O TEMPO DO INFERNO SITIANDO A RAZÃO

Do laboratório de impunidade em Gaza ao silêncio cúmplice da Europa: um genocídio que expõe a bancarrota ética da razão moderna

A opinião pública internacional começa finalmente a sacudir o estupor da indiferença. Com crescente atenção — e horror —, assiste ao desenrolar de um genocídio sustentado e sistemático que não só ceifa vidas, como também devasta territórios, culturas e memórias. Observa as práticas de desertificação humana e material que a teocracia terrorista e imperialista de Israel impõe a Gaza, mas não apenas a esta já dizimada e estreita faixa de terra.

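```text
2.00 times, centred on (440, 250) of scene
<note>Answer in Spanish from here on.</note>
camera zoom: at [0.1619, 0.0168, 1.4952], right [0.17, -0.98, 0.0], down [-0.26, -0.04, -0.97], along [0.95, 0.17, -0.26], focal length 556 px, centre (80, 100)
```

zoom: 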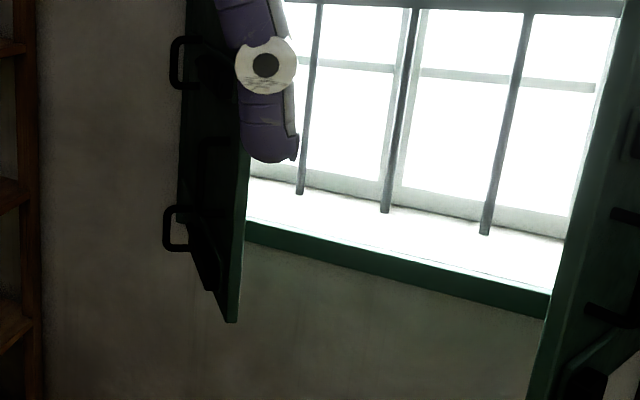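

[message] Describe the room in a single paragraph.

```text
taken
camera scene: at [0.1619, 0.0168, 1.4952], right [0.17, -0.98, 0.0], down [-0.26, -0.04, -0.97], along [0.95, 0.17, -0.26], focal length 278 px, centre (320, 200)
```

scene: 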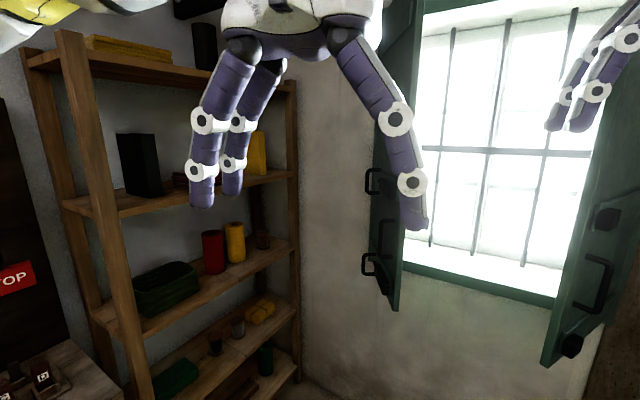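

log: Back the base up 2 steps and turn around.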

Afeta também toda a geografia palestina, sem disfarce sob o pretexto da autodefesa.

Mas essa infâmia não irrompe como um relâmpago repentino: é apenas um novo degrau na longa escalada do horror, cujos primeiros degraus foram legitimados entre as ruínas ainda fumegantes da Segunda Guerra Mundial. Em sua gênese, o Estado de Israel nasceu como a saída geopolítica de uma Europa que, expiando sua culpa, erigiu outra catástrofe. A subjugação atual nada mais é do que a continuação aberrante desse desígnio.

Nem os escombros da alma palestina nem o fedor da carne carbonizada parecem penetrar as fronteiras da consciência ocidental. A Europa, envelhecida e blindada, vira o rosto, ainda que seus radares diplomáticos e comerciais estejam perfeitamente sintonizados com precisão cirúrgica. Gaza sangra em alta definição, mas os limiares morais do velho continente foram endurecidos por séculos de colonialismo e extermínio seletivo.

Nenhum horror a comove mais se não for branca ou não tiver passaporte da União Europeia ou fenótipo nórdico. Horroriza-se com o punhal improvisado de um refugiado, mas subsidia a indústria de mísseis supostamente cirúrgicos. Nem lágrimas restam.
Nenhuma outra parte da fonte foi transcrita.